**The request**: Find each line holding the word "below" and give the number of such lines, nothing else.
===== Dataset extract
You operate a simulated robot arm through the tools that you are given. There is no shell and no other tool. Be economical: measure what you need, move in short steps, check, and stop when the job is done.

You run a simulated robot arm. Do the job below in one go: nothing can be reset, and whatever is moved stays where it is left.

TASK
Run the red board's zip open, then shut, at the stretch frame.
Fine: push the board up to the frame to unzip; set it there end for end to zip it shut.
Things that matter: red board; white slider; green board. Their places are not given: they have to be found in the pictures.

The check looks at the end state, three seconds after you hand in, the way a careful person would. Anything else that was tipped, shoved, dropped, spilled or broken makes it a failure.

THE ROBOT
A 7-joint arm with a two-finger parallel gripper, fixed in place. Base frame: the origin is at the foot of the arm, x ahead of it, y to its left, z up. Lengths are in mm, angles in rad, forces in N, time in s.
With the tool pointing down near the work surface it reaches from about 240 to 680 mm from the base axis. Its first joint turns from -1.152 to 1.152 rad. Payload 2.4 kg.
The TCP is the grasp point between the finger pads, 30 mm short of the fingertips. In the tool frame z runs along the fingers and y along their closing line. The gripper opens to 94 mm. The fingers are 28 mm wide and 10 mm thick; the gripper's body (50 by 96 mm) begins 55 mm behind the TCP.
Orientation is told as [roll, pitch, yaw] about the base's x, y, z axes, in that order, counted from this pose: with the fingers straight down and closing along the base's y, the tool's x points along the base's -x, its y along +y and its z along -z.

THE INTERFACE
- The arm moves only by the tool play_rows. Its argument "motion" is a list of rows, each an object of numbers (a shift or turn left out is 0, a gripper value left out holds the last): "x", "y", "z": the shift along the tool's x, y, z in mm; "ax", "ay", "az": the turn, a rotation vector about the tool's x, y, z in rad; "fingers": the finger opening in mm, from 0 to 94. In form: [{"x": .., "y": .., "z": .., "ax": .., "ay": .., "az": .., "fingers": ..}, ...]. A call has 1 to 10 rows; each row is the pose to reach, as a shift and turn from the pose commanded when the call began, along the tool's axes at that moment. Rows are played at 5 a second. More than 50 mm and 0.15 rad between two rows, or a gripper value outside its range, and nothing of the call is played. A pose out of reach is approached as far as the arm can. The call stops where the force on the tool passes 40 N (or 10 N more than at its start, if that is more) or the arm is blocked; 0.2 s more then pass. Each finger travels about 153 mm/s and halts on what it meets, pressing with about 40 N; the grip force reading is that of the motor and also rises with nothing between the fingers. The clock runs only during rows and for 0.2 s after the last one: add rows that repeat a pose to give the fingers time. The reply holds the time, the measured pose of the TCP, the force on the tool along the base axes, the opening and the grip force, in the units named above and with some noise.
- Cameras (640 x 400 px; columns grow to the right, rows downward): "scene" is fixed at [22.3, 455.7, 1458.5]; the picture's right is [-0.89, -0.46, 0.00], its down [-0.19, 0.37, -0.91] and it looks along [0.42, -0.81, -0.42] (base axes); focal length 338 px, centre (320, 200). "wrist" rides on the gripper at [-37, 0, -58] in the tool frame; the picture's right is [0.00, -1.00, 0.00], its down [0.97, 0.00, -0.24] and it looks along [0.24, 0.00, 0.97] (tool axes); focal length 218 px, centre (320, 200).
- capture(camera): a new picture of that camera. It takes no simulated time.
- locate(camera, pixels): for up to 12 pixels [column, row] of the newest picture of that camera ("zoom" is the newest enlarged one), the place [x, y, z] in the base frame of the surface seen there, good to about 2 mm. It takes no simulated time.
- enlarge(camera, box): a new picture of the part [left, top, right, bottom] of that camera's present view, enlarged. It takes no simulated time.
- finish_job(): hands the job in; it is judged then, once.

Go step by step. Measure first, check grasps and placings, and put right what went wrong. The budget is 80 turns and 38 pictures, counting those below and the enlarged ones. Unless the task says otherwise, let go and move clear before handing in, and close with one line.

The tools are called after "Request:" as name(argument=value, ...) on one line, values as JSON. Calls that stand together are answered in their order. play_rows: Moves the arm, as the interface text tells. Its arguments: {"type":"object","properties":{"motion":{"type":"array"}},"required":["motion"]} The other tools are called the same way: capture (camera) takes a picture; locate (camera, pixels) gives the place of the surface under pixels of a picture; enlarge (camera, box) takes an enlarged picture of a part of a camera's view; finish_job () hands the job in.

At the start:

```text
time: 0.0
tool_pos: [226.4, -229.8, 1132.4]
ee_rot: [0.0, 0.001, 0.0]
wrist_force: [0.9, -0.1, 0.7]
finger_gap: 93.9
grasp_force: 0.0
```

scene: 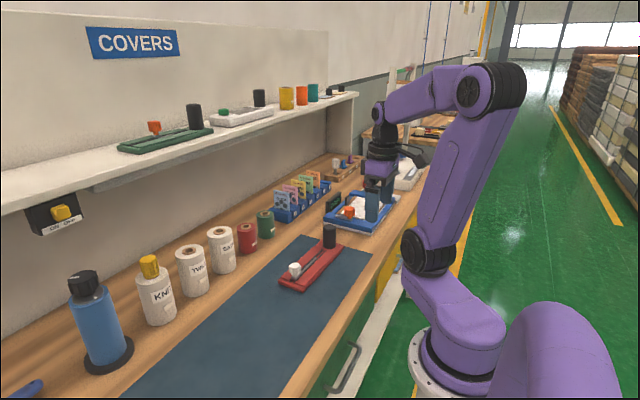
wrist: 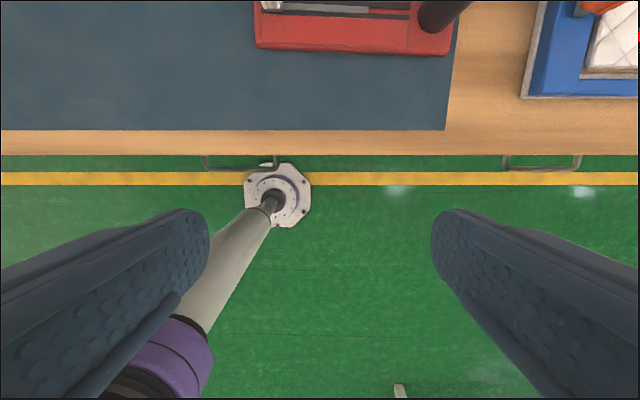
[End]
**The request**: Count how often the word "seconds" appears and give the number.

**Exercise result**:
==========
**Exercise result**: 2